Stated task ::
Could every line of the data be printed exactly as it reads?

Supplied data ::
start

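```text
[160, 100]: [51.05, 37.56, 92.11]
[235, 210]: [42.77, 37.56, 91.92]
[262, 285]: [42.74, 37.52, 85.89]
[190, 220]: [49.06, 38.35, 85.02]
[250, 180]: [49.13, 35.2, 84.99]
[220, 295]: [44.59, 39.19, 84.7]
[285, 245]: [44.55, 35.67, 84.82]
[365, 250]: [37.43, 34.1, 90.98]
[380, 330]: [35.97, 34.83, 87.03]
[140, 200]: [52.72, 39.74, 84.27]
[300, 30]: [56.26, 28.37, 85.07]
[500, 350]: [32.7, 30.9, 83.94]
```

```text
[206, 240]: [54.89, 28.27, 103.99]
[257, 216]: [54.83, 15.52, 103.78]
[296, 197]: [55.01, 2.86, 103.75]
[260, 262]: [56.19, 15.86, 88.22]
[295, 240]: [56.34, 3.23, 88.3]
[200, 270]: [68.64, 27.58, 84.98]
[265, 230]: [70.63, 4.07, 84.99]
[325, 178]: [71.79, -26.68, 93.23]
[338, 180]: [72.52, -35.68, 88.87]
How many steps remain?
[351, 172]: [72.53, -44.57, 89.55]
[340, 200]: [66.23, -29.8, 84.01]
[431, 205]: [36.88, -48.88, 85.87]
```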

end

Output ::
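```text
[160, 100]: [51.05, 37.56, 92.11]
[235, 210]: [42.77, 37.56, 91.92]
[262, 285]: [42.74, 37.52, 85.89]
[190, 220]: [49.06, 38.35, 85.02]
[250, 180]: [49.13, 35.2, 84.99]
[220, 295]: [44.59, 39.19, 84.7]
[285, 245]: [44.55, 35.67, 84.82]
[365, 250]: [37.43, 34.1, 90.98]
[380, 330]: [35.97, 34.83, 87.03]
[140, 200]: [52.72, 39.74, 84.27]
[300, 30]: [56.26, 28.37, 85.07]
[500, 350]: [32.7, 30.9, 83.94]
```

```text
[206, 240]: [54.89, 28.27, 103.99]
[257, 216]: [54.83, 15.52, 103.78]
[296, 197]: [55.01, 2.86, 103.75]
[260, 262]: [56.19, 15.86, 88.22]
[295, 240]: [56.34, 3.23, 88.3]
[200, 270]: [68.64, 27.58, 84.98]
[265, 230]: [70.63, 4.07, 84.99]
[325, 178]: [71.79, -26.68, 93.23]
[338, 180]: [72.52, -35.68, 88.87]
How many steps remain?
[351, 172]: [72.53, -44.57, 89.55]
[340, 200]: [66.23, -29.8, 84.01]
[431, 205]: [36.88, -48.88, 85.87]
```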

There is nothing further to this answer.